- _SET PROBLEM_
Extract every line of the material that holds the string "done".

- _RAW DATA_
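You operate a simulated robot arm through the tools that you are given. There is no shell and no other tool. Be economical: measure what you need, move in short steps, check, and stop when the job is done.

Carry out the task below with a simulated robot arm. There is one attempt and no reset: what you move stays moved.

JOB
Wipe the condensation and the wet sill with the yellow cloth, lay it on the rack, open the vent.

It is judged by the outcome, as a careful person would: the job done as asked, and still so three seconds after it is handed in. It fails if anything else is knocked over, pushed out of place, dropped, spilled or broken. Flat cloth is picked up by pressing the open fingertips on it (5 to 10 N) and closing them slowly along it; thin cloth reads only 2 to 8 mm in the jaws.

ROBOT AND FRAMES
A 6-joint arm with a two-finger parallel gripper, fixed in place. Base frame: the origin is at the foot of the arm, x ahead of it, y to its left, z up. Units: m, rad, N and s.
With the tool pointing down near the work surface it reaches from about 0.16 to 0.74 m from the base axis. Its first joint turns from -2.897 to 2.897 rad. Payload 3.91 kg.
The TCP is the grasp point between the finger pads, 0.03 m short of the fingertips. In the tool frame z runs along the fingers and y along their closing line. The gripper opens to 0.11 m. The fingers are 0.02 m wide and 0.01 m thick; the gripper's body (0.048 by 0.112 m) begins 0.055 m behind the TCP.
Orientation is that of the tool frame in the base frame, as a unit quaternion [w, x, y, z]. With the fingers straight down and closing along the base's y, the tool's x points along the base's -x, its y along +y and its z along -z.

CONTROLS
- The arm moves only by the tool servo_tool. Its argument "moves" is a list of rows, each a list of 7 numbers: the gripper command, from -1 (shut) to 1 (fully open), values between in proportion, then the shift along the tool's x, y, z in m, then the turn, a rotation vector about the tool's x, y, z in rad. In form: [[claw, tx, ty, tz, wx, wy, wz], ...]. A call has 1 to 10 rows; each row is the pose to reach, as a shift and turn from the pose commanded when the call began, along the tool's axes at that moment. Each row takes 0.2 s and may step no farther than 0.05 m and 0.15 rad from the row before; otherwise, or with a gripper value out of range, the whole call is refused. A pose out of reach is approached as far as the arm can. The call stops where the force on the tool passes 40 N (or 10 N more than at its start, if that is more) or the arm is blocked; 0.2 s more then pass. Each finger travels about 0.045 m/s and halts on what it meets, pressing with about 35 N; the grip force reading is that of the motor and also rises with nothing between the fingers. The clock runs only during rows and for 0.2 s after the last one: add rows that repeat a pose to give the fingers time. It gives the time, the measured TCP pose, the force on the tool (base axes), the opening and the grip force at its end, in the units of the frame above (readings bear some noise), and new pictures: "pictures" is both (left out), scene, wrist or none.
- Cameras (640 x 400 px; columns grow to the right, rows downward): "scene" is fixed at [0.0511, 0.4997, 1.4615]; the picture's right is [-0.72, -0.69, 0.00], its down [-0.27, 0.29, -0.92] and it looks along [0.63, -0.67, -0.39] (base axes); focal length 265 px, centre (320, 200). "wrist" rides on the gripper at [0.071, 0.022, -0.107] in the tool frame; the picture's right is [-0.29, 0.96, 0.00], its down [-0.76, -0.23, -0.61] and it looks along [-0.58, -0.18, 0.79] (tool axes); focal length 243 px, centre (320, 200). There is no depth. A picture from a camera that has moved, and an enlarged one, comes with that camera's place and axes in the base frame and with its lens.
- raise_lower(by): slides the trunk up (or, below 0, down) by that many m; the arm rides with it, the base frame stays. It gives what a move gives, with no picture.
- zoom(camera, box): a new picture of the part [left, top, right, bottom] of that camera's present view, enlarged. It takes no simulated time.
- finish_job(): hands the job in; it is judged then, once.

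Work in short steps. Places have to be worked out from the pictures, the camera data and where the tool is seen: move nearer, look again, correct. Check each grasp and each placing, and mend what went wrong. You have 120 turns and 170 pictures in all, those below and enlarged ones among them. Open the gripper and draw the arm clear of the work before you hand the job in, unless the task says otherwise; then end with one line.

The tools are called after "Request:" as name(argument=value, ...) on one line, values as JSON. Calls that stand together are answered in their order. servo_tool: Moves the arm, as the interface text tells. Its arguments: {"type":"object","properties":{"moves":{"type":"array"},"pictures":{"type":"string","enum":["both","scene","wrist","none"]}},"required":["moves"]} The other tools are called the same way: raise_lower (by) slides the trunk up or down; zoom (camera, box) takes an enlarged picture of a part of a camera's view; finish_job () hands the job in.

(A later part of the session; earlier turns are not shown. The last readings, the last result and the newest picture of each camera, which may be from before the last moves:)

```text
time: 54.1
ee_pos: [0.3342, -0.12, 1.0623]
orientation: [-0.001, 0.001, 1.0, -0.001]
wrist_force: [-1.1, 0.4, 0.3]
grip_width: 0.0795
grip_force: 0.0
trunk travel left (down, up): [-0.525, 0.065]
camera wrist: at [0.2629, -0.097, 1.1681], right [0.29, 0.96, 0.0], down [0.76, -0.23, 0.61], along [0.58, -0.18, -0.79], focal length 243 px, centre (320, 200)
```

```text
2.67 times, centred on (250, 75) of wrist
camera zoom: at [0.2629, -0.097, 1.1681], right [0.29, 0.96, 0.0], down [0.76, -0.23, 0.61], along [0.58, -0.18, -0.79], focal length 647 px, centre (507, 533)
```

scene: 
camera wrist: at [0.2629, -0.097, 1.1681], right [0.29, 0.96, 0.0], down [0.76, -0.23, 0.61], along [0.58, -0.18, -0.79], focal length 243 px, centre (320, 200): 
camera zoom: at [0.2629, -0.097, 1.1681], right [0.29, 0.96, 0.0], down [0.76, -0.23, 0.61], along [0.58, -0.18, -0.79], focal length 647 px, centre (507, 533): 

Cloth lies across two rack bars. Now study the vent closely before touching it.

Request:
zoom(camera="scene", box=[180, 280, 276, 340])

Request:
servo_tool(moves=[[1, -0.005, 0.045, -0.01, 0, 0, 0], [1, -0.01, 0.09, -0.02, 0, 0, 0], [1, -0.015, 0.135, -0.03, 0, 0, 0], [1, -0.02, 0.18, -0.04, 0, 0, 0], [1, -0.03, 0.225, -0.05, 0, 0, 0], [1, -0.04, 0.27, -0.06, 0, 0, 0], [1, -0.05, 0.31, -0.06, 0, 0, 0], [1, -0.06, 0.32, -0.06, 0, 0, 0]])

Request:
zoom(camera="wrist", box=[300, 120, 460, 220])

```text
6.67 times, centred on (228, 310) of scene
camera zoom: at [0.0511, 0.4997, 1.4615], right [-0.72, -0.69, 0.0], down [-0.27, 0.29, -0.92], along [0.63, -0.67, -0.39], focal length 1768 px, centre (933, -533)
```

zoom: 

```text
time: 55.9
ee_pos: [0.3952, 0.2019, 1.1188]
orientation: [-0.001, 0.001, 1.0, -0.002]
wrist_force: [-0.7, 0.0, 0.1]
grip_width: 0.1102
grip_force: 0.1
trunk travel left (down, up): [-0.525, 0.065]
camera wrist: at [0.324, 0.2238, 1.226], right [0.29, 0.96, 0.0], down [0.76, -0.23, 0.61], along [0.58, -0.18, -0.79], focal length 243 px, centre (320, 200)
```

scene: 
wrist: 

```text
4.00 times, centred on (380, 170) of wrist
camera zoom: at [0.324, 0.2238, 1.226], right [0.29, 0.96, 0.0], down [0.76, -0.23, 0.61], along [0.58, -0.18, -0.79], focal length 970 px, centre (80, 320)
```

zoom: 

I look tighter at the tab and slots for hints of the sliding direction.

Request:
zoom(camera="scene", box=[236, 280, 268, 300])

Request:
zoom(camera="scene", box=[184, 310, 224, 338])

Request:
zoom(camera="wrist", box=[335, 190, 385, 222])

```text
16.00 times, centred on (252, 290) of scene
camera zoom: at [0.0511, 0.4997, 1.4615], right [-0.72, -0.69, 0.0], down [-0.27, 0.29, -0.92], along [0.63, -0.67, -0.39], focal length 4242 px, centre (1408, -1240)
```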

- _FINISHED TASK_
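You operate a simulated robot arm through the tools that you are given. There is no shell and no other tool. Be economical: measure what you need, move in short steps, check, and stop when the job is done.
It is judged by the outcome, as a careful person would: the job done as asked, and still so three seconds after it is handed in. It fails if anything else is knocked over, pushed out of place, dropped, spilled or broken. Flat cloth is picked up by pressing the open fingertips on it (5 to 10 N) and closing them slowly along it; thin cloth reads only 2 to 8 mm in the jaws.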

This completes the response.